__Objective__
Scan the listing below. Report each line that includes "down".

__Supplied entries__
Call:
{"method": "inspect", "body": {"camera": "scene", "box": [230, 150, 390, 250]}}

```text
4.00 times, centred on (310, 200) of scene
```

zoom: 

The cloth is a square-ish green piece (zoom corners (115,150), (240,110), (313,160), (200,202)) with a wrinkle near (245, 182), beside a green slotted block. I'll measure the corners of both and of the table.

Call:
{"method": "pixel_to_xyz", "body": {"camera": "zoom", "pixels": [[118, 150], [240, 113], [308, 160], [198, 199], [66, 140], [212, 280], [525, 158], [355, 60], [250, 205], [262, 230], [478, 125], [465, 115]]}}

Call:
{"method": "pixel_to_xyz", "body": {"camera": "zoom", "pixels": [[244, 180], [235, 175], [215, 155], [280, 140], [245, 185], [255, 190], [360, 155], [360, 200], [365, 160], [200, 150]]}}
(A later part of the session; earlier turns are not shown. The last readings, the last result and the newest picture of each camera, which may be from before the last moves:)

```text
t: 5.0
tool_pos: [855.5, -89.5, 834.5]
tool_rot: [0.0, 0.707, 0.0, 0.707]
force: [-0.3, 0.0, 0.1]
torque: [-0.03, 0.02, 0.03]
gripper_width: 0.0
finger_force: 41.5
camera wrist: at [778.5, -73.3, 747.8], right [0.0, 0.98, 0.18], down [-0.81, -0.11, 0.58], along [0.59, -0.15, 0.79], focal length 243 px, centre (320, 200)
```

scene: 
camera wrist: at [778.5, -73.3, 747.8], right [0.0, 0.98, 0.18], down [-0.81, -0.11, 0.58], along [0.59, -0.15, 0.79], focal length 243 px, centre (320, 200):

__Answer__
camera wrist: at [778.5, -73.3, 747.8], right [0.0, 0.98, 0.18], down [-0.81, -0.11, 0.58], along [0.59, -0.15, 0.79], focal length 243 px, centre (320, 200)
camera wrist: at [778.5, -73.3, 747.8], right [0.0, 0.98, 0.18], down [-0.81, -0.11, 0.58], along [0.59, -0.15, 0.79], focal length 243 px, centre (320, 200):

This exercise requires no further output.